The trade-off to Zehir's open-endedness is an overall lack of depth. It's not just the main quest, either - the fairly small number of side quests are all very straightforward "go to this dungeon and clear out the enemies and/or grab this item" tasks. The vast majority of the game's dungeons are extremely small. If memory serves, only the final dungeon had more than one level to it. I don't mind dungeons that are on the short side, especially if they're for fairly unimportant side missions, but I expected some complexity to the story mission dungeons and only two of them really passed muster. There's plenty of towns throughout the world but you can't visit them in entirety, either. For the most part, you're limited to visiting the generic common room of a town's tavern, occupied only by the innkeeper and sometimes a quest NPC. The exotic new setting of Samarach had a lot of promise but you only see a small section of one city. Wandering around the jungles on the Overland Map just doesn't make the most of this nation's potential for new adventures. You'll actually spend most of the game running around the familiar Sword Coast instead. You get to revisit Crossroad Keep (the keep you built up in NWN2) and the city of Neverwinter but there's not much in either location and you're actually only given access to one small section of Neverwinter.

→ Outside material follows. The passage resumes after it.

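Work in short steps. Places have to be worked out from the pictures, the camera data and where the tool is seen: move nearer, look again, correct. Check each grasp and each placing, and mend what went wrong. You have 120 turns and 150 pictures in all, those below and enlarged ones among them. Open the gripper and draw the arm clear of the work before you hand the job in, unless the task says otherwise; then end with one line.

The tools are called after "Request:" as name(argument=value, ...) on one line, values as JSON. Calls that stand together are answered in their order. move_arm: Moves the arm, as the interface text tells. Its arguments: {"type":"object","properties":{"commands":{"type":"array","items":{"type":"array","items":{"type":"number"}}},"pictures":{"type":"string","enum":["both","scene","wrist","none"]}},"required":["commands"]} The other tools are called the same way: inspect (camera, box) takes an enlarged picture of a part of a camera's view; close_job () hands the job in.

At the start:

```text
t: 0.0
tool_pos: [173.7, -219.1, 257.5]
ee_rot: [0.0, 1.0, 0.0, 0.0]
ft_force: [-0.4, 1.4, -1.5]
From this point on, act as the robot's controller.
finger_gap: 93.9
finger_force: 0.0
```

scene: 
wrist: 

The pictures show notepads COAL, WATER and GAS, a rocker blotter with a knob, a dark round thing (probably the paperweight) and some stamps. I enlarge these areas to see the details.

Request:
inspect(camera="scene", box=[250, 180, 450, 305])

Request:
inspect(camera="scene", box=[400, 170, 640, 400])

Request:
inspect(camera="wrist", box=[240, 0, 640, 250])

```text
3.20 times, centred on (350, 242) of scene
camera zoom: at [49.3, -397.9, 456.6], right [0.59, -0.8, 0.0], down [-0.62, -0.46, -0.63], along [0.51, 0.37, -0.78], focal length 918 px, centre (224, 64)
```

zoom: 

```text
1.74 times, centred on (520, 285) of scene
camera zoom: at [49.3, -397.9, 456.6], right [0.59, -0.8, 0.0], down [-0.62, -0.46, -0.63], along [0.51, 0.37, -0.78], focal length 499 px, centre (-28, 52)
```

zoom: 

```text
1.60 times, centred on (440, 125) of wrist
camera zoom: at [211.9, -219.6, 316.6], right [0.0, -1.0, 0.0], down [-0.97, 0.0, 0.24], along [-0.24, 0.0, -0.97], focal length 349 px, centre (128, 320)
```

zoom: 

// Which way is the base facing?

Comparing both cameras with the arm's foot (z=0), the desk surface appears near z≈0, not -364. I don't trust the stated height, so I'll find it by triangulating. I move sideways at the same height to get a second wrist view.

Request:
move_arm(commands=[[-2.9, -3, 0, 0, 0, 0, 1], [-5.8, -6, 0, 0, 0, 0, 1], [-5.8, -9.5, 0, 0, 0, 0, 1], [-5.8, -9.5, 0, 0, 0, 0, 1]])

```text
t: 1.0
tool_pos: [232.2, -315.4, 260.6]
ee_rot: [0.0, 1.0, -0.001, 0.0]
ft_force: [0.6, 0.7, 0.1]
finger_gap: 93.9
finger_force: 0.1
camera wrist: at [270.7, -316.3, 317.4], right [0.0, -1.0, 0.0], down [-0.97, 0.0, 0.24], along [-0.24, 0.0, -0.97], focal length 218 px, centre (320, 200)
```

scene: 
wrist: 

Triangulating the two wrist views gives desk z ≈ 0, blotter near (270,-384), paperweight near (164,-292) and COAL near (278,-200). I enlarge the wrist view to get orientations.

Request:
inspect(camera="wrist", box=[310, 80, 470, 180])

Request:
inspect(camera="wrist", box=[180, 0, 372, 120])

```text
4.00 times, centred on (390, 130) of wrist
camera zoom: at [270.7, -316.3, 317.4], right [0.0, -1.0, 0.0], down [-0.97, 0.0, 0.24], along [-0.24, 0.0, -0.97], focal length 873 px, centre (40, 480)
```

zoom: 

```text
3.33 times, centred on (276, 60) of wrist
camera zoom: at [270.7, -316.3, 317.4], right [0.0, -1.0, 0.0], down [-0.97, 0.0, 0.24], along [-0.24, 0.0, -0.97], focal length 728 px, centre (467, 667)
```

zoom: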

"But it's only an expansion pack," you might say in Zehir's defense. True, it's only a $30 expansion pack and for the price tag it adds a decent amount of content. Still, the concept for the game is too big for an expansion pack. The developers expended so much effort to make sure these new features work that the bread and butter of the series - the epic storylines, the long journeys through dark dungeons, the thrilling quests - were neglected. The new and old features aren't antithetical but there just wasn't enough time to fit both into this expansion pack. Zehir presents an interesting new direction for the series but I wish innovation didn't come at the expense of the features that attracted fans to NWN2 in the first place. Hopefully Obsidian will take their time with Neverwinter Nights 3 and will be able to give enough attention to the new and old strengths of the series.